» **RECORDED INFORMATION**:
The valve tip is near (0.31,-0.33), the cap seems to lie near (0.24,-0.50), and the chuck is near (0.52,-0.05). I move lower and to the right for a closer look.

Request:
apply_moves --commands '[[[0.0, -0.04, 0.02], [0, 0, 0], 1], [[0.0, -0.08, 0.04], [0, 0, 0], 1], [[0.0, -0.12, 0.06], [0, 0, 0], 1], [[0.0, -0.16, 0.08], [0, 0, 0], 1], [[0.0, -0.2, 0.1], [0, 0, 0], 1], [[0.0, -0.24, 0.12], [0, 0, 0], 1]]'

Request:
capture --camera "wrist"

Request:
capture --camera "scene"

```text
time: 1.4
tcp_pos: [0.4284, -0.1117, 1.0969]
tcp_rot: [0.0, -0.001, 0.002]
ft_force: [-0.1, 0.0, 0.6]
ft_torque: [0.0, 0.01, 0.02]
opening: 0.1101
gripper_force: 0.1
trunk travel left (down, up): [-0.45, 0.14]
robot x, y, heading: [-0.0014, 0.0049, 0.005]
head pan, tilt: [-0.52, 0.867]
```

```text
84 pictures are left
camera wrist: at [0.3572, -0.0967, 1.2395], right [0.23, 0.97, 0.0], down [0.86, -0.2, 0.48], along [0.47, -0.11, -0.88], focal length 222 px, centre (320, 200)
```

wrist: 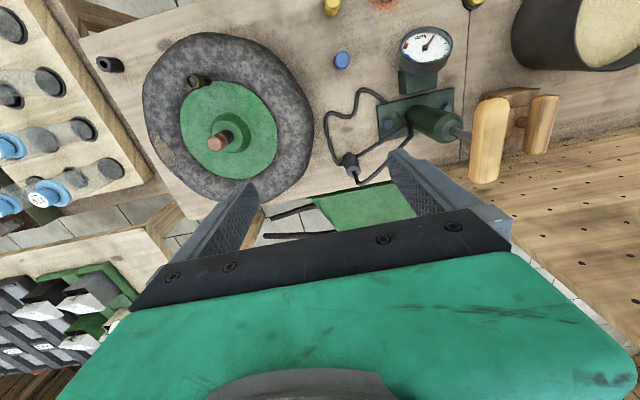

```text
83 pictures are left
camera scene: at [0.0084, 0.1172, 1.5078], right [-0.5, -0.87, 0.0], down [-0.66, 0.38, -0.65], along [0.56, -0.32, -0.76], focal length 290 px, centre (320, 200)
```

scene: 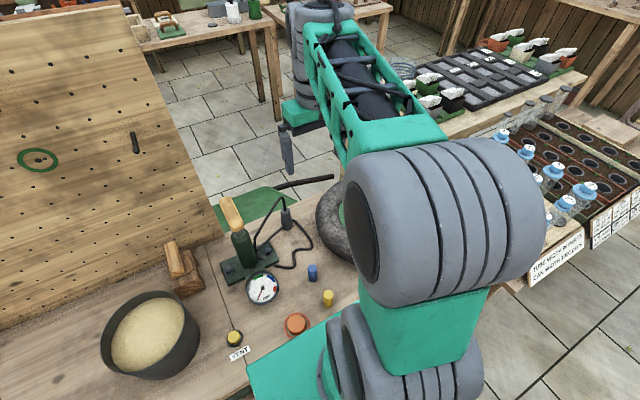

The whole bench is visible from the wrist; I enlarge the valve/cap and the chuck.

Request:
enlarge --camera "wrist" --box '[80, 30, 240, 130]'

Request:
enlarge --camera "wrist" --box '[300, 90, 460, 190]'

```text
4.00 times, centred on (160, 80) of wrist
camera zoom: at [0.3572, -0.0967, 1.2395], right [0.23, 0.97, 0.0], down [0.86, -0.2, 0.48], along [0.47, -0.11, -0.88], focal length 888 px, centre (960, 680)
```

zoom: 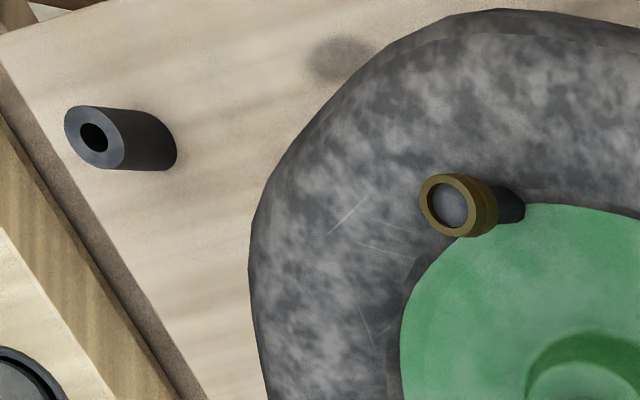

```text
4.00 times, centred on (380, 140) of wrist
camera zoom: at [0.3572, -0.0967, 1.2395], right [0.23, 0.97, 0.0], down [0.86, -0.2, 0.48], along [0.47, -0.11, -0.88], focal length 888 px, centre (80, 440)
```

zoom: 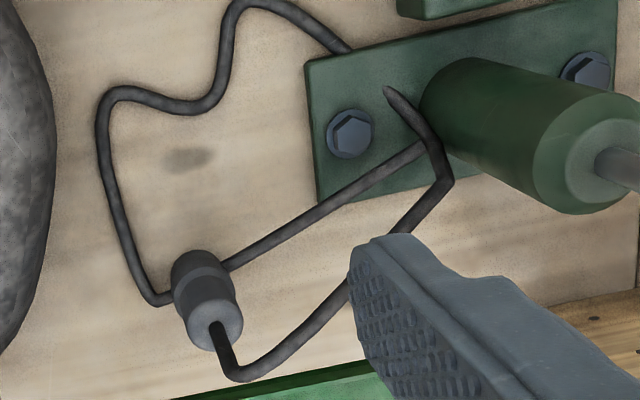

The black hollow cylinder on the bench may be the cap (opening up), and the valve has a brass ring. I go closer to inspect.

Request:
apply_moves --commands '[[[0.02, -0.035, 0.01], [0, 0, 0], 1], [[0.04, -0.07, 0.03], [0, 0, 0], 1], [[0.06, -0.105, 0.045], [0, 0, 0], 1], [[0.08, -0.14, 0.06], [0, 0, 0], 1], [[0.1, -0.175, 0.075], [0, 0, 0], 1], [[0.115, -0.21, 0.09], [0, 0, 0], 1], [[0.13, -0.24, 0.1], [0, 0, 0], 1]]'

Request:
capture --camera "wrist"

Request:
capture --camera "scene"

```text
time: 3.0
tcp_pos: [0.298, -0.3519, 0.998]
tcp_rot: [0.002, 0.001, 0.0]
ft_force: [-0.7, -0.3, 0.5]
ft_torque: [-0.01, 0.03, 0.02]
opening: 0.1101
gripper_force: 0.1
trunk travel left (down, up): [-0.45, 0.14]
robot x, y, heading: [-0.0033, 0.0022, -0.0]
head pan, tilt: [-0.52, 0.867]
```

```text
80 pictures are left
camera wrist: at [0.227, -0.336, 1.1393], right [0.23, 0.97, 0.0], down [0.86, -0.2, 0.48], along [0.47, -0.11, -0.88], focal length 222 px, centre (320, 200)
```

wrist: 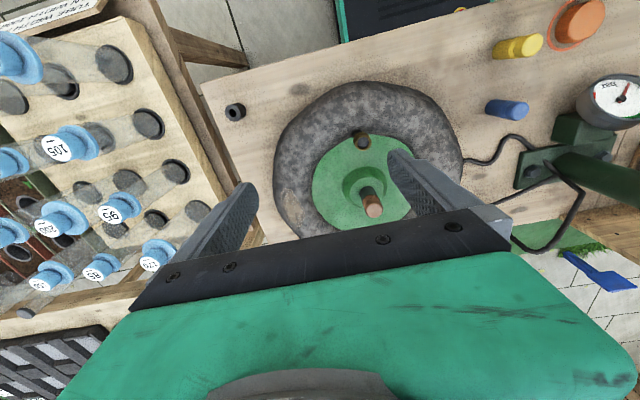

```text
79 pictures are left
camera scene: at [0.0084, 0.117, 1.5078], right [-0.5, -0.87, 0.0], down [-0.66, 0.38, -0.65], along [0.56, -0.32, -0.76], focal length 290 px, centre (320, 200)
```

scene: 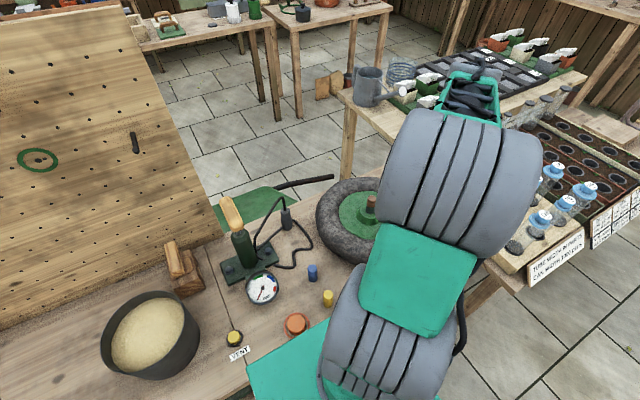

» **SET PROBLEM**: Copy out every line of the listing that contains the string "times".

» **OUTPUT FOR THIS EXERCISE**:
4.00 times, centred on (160, 80) of wrist
4.00 times, centred on (380, 140) of wrist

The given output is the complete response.